» **WHAT IS REQUIRED**
Repeat the material verbatim and drop the pictures.

## START INFORMATION PROVIDED

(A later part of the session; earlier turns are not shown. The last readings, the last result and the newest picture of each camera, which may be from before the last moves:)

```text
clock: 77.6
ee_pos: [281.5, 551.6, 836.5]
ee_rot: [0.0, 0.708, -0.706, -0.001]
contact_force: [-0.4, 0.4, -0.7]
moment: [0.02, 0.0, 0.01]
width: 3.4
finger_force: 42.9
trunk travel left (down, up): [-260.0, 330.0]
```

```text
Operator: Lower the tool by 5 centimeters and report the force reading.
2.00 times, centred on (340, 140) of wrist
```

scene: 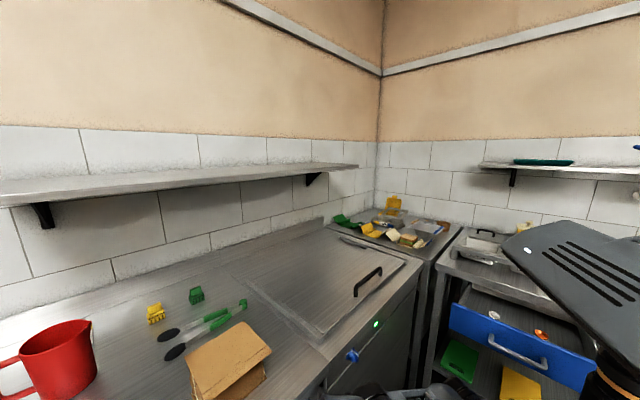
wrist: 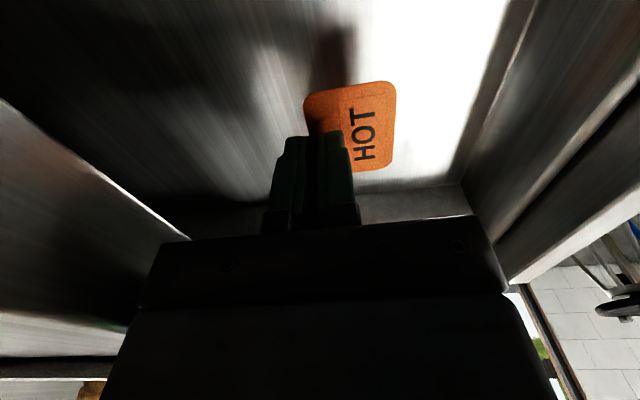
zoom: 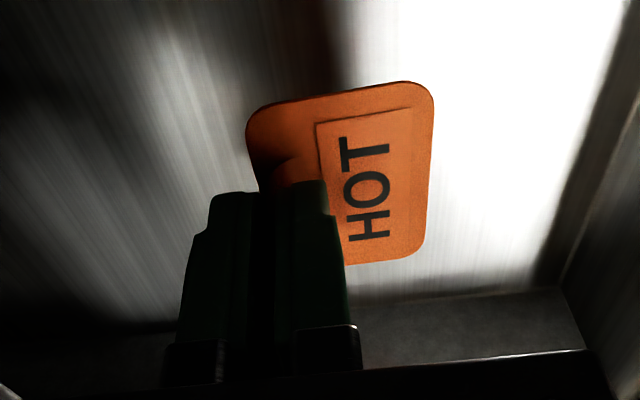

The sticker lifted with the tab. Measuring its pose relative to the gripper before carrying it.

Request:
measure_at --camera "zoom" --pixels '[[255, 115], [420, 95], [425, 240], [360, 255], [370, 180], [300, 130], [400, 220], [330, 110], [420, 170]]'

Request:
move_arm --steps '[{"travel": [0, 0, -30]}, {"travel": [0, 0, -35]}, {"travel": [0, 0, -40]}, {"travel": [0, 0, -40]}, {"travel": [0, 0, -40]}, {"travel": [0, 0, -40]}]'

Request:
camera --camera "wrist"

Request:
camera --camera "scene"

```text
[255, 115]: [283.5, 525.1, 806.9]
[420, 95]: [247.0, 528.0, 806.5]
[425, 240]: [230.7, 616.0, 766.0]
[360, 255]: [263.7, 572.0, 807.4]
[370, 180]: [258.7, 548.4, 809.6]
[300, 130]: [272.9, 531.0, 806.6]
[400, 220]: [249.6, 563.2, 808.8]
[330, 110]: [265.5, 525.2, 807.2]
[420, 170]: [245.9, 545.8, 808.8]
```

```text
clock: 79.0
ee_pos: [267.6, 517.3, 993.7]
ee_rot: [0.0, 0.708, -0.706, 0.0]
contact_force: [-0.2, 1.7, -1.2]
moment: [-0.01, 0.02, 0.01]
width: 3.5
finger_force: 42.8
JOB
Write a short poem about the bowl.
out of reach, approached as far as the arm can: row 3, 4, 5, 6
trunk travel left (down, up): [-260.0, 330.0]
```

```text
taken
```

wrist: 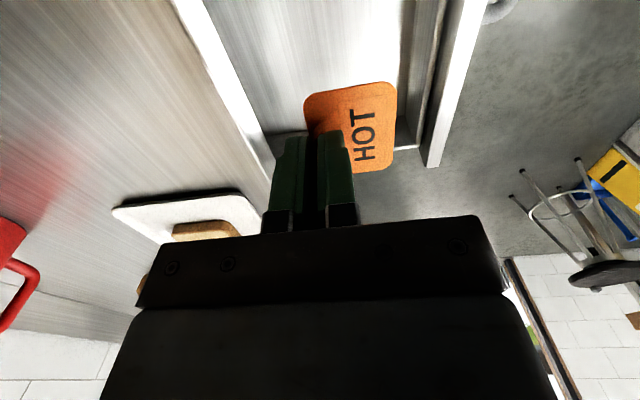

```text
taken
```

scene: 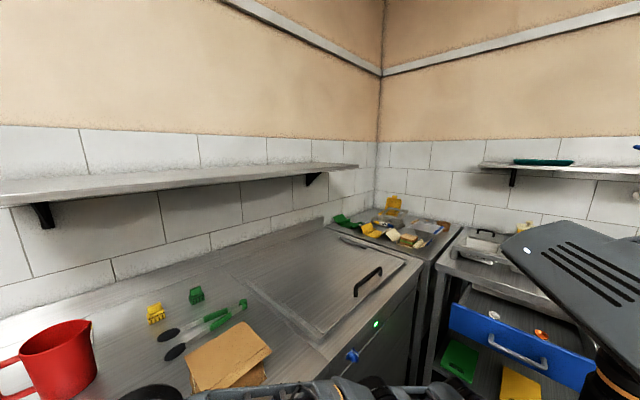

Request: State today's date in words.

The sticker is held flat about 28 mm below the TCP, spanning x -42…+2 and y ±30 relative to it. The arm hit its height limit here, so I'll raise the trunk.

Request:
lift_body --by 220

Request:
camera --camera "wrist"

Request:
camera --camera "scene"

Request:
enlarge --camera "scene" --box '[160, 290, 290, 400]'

## END INFORMATION PROVIDED

» **OUTPUT OF THE TASK**
(A later part of the session; earlier turns are not shown. The last readings, the last result and the newest picture of each camera, which may be from before the last moves:)

```text
clock: 77.6
ee_pos: [281.5, 551.6, 836.5]
ee_rot: [0.0, 0.708, -0.706, -0.001]
contact_force: [-0.4, 0.4, -0.7]
moment: [0.02, 0.0, 0.01]
width: 3.4
finger_force: 42.9
trunk travel left (down, up): [-260.0, 330.0]
```

```text
Operator: Lower the tool by 5 centimeters and report the force reading.
2.00 times, centred on (340, 140) of wrist
```

scene: 
wrist: 
zoom: 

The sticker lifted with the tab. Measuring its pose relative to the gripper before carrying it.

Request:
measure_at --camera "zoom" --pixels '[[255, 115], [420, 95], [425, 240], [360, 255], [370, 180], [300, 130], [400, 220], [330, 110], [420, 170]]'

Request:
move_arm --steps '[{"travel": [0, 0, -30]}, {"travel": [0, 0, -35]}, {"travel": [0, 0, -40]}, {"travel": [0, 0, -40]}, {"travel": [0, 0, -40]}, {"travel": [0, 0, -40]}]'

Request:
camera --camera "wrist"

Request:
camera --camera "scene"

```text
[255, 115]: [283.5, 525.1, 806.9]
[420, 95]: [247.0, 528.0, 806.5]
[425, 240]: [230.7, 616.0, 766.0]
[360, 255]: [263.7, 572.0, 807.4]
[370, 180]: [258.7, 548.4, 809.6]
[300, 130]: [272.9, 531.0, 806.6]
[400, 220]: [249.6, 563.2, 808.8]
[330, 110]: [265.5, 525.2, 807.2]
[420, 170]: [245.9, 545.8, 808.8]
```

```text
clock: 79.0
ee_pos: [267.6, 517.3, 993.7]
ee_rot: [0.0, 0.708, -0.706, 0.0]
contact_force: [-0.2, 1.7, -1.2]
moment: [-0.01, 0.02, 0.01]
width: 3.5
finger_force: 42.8
JOB
Write a short poem about the bowl.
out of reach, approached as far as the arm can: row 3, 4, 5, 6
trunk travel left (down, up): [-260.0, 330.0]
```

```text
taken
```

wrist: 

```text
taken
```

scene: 

Request: State today's date in words.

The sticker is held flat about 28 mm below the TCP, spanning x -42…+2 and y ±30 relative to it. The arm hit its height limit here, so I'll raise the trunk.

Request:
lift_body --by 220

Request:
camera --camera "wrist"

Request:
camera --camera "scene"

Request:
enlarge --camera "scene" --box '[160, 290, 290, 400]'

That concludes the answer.